例えば主人公の中島敦は「虎になる」という異能力をもっていて、これは中島敦の代表作『山月記』に由来するもの。キャラクターの造形は文豪本人とは違っていますが、彼らのもつイメージが各キャラクターの「異能力」に落とし込まれているんです。
アルトゥル
文豪の書いた作品やそのモチーフがキャラクターに落とし込まれるって、もう単なる「擬人化」じゃ済まないレベルの創作じゃないですか。
岡本先生
僕も最近知ってビックリしたのが、サンリオキャラクターをモチーフにした『フラガリアメモリーズ』です。おなじみのキャラクターたちと契約した「騎士」という設定で、服装やイメージカラーなどで各キャラクターの要素をもったカッコいい男の子の姿になってるんですよ。
アルトゥル
サンリオのキャラクターたちはもとからで魅力的なのに、もう一段いってしまってるじゃないですか!? こういうのを見てると、ますます日本以外の国にはないな……という気になるんですが、日本ではなぜ大人も擬人化コンテンツを受容しているんですか?
岡本先生
よく言われるのは、日本には「万物に魂が宿る」という信仰があって、人間以外のものを生きていると考えたり、人間に例えることにあまり心理的なハードルがないから……という説ですね。
アルトゥル
「八百万の神」の考え方ですよね。古い道具などに人格が宿った付喪神(つくもがみ)とかもそうですよね。

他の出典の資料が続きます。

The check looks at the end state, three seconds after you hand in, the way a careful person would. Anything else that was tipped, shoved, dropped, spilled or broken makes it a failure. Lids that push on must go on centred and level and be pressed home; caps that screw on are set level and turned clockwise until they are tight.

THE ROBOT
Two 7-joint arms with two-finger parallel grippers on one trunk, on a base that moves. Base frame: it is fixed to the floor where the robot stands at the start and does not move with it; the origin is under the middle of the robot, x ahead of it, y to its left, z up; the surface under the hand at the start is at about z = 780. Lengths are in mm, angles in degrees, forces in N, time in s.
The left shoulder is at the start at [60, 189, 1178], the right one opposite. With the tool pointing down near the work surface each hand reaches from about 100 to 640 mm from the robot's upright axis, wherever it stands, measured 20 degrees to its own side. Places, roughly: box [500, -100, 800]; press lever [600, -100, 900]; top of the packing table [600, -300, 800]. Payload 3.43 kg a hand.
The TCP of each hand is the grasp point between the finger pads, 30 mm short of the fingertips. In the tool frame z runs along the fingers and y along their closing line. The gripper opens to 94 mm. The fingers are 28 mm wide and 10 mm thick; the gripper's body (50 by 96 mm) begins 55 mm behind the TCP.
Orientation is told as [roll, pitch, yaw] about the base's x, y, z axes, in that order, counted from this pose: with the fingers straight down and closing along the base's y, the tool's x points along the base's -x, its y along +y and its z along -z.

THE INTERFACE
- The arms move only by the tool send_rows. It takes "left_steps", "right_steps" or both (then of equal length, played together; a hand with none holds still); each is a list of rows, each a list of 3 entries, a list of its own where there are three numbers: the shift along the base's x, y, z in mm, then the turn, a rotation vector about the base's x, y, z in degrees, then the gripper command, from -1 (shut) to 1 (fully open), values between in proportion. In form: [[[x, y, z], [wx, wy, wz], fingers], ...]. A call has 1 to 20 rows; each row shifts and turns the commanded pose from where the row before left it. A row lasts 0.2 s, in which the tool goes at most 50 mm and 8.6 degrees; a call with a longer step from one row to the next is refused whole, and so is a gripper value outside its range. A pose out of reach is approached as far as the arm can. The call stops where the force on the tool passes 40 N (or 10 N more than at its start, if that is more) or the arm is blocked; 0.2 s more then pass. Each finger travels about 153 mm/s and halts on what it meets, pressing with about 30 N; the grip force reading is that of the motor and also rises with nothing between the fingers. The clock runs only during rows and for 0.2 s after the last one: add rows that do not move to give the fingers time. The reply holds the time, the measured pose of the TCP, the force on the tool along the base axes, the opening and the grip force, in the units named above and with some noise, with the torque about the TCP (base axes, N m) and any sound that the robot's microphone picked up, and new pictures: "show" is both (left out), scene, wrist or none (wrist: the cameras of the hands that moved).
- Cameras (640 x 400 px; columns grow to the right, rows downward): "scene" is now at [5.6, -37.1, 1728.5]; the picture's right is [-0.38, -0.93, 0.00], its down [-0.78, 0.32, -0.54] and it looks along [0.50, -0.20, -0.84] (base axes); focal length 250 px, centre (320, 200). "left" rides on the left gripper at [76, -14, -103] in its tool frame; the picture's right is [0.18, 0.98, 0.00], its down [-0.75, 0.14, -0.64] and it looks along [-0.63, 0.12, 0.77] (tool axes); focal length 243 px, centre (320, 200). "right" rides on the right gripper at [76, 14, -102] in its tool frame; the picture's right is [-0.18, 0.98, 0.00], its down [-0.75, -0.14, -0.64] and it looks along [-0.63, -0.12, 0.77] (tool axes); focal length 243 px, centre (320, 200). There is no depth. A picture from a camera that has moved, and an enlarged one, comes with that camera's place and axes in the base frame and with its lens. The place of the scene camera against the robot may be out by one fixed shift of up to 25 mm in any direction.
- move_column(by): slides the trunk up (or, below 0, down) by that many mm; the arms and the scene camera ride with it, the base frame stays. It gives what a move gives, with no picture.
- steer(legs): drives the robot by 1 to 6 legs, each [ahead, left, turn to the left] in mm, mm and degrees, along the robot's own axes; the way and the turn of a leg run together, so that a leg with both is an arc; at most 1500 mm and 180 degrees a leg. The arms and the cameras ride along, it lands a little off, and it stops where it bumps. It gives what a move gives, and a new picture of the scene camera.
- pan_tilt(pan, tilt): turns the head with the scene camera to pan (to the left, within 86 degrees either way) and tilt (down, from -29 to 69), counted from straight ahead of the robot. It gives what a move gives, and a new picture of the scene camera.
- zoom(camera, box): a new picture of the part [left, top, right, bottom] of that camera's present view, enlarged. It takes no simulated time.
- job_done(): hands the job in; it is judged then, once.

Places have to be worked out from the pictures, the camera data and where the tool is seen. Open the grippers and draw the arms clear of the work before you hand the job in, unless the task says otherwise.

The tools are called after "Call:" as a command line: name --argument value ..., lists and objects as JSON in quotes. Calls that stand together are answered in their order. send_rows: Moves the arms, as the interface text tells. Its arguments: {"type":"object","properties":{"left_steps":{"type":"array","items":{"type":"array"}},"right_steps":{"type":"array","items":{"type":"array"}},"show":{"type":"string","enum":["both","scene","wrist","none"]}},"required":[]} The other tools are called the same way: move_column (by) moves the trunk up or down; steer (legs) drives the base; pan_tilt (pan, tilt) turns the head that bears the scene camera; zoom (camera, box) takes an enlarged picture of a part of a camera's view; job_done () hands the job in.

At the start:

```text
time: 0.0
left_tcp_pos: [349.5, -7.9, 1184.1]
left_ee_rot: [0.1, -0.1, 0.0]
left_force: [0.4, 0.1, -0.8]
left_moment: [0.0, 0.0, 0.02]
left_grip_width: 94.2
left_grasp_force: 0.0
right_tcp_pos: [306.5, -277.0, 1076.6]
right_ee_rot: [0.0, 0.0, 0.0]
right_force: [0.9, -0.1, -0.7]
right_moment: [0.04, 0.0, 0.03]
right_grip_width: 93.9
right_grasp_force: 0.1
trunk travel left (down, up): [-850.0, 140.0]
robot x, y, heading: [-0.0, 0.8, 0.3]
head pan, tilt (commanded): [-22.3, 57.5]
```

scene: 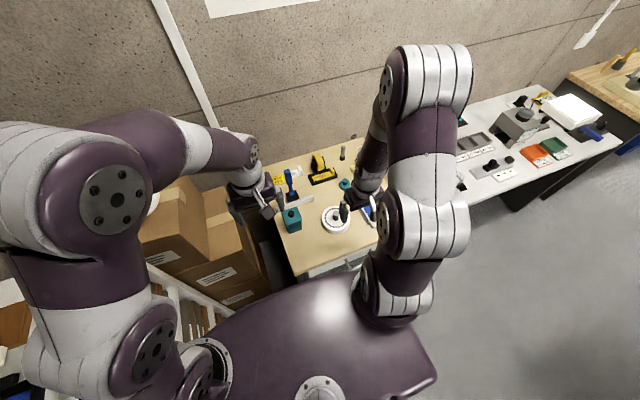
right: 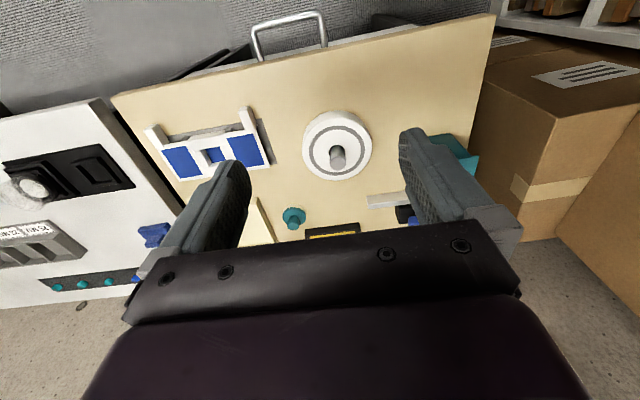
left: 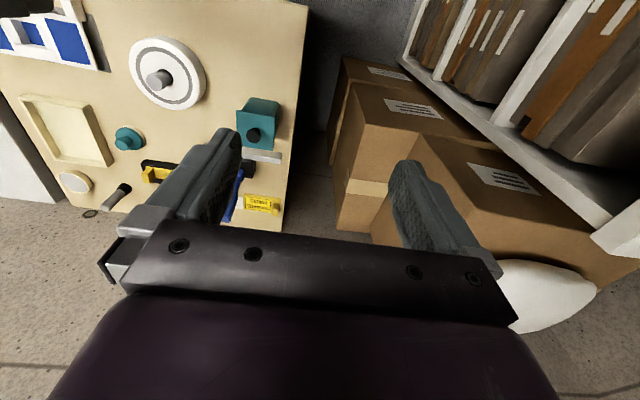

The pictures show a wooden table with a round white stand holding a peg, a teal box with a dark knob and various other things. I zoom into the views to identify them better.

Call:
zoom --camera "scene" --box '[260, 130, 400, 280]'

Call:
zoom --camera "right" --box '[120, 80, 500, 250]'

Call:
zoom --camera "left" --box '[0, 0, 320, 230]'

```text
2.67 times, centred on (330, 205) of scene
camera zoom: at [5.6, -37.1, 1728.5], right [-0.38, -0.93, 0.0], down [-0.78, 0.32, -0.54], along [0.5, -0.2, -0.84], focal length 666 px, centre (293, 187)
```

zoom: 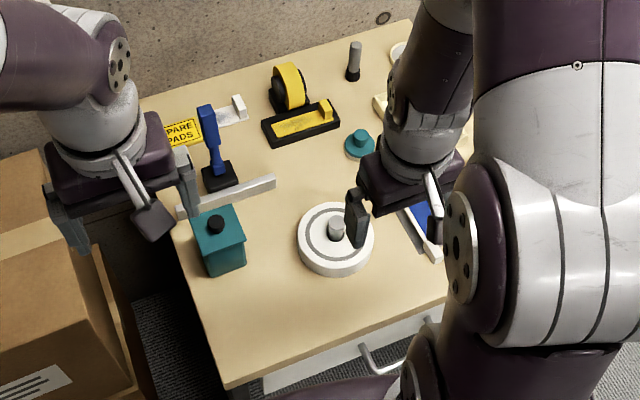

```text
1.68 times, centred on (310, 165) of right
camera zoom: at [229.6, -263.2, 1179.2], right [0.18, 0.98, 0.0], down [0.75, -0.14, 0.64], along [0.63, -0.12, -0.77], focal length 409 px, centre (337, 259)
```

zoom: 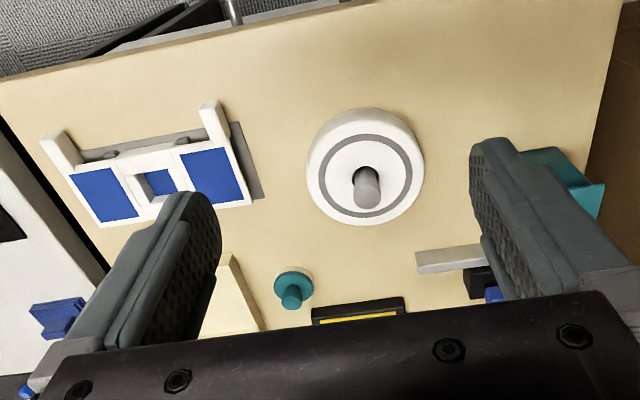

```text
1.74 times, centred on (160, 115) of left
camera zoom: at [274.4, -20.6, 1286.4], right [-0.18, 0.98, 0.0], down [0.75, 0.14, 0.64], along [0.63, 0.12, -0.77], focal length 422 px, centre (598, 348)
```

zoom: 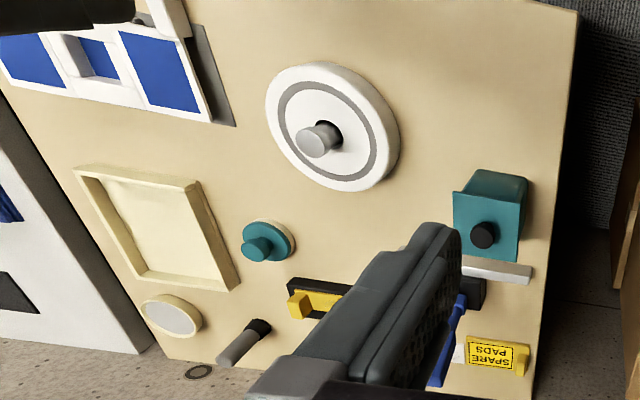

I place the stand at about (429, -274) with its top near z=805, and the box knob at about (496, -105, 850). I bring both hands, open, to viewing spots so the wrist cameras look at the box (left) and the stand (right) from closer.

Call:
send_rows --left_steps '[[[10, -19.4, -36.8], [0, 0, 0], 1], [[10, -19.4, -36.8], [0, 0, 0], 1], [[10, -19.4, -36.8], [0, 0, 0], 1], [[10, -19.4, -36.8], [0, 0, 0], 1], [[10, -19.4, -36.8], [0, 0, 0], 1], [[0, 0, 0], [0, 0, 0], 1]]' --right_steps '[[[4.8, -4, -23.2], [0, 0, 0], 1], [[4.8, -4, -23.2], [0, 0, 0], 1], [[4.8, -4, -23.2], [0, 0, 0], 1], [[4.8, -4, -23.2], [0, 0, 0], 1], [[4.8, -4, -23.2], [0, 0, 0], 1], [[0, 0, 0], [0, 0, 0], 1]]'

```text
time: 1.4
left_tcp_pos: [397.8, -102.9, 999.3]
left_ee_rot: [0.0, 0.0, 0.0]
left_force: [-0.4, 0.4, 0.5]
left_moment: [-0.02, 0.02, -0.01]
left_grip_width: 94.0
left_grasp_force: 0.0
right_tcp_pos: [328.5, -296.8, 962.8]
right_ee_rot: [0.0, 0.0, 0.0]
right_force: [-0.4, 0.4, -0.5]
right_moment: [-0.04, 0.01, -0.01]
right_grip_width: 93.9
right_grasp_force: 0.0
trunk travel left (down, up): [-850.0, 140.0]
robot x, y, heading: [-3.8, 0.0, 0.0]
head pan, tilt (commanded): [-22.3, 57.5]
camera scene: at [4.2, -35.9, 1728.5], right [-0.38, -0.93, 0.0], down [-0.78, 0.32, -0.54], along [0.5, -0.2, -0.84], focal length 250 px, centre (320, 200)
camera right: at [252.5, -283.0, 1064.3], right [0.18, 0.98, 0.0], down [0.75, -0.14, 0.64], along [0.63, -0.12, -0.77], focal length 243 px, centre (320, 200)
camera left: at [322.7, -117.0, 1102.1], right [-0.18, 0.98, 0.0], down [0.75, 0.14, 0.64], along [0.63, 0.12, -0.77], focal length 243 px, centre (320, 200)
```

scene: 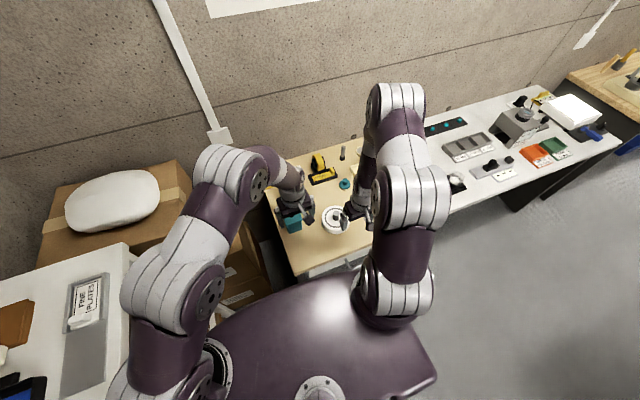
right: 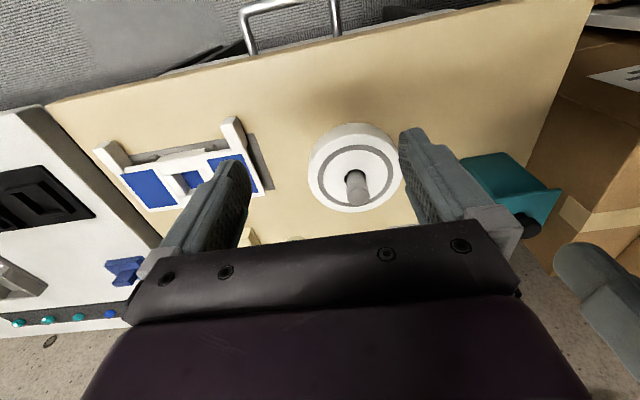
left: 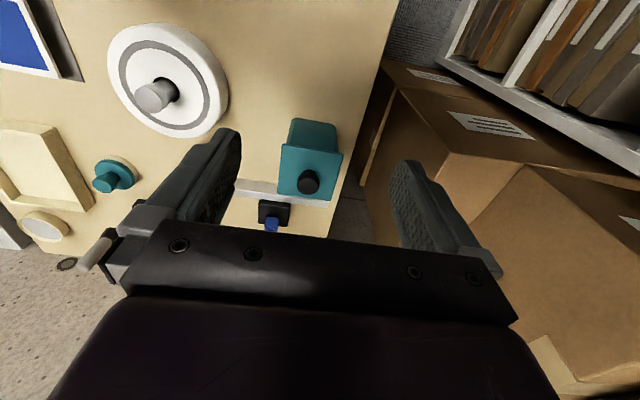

【衝撃映像、怖い方気をつけて】先日のことですが日本の田舎へ行ったときのことです。私は生まれて初めて心霊体験をしてしまいました。日本のトイレには神様がいると聞いたので、これは幽霊がしたのではなく付喪神がしたのだと信じたいです。お願いします。いい子にします。 pic.twitter.com/dSs4e7X3zg
— アルトゥル📛日本推しラトビア人 (@ArturGalata) March 23, 2023
岡本先生
本来ただのモノであるはずの家電に名前をつけてかわいがったりする人も多いんですよ。かくいう僕も先日自宅のロボット掃除機が床の凸凹にハマって力尽きていたときには「なんてけなげなんや……!」と感じてしまいました。
アルトゥル
確かに、僕たちは家電に名前をつけたりもしません……。日本人、想像力豊かすぎる……。
岡本先生
そういえば、関西では特に顕著ですが、食べ物にも「さん」をつけることがありますね。「アメちゃん」とか「おいもさん」「お豆さん」、「お粥さん」なんかも……。
アルトゥル
食べ物にも敬称が……!? 「ミスタードーナツ」みたいなお店の名前じゃなくて?
岡本先生
言われてみれば! ドーナツさん!! そうなんです。お店の名前じゃなくて、単なる食べ物にですね(笑)。方言の要素も強いかもしれませんが。
アルトゥル
モノや食べ物にも人格があるように感じるのは、日本のユニークな感性かも。
岡本先生
アニメや漫画が好きな人が多い、というのもベースにあるでしょうね。日本にはコミケもあるし、アニメなどに限らずいろいろなジャンルについて突き詰める「〇〇オタク」という存在が受容されつつあります。
アルトゥル
日本はアニメや漫画、ゲームをたくさん作っていますもんね。
岡本先生
アルトゥルさんの地元には、何かのオタクっていますか?
アルトゥル
言われてみると少ないかも……!
岡本先生
おお。
アルトゥル
人口そのものが少ないし、アニメが好きだという人もそのことを周囲にあえて公表したりはしないですね。英語でも「geek」や「weeb」といったオタクの蔑称のようなものがまだありますね。
岡本先生
日本でも「オタクは犯罪者予備軍だ」というように言われていた時代はありますが、今は「コミケ」が広く知られるようになったり、好きなものを突き詰める姿を肯定的にとらえられることも増えてきています。
アルトゥル
好きなものを追究する、それがオタク……。
岡本先生
そうした土壌があるところで、一つ擬人化コンテンツがヒットすると、それが一種の「ヒットの法則」のようになり、次々と擬人化コンテンツが生まれたのかもしれません。
アルトゥル
なるほど! ビジネス的にヒットさせやすいから、擬人化というツールを使っている面もあるんですね。
岡本先生
オタク向けのコンテンツに限らず、家電の例でも海外メーカーならアラーム音などで済ませるところを、日本のメーカーは「お風呂がわきました」とか「おはようございます」とか、機械に喋らせることが多いそうです。海外でも、日本の中古車がよく使われる国では「一番よく聞く日本語は自動車の『ETCカードが挿入されていません』だ」なんて笑い話もあったくらいで。
アルトゥル
スゴい! 日本人の親切心みたいなのも関係ありそうだし、モノが言葉を話すことに違和感を抱きにくいんだな……。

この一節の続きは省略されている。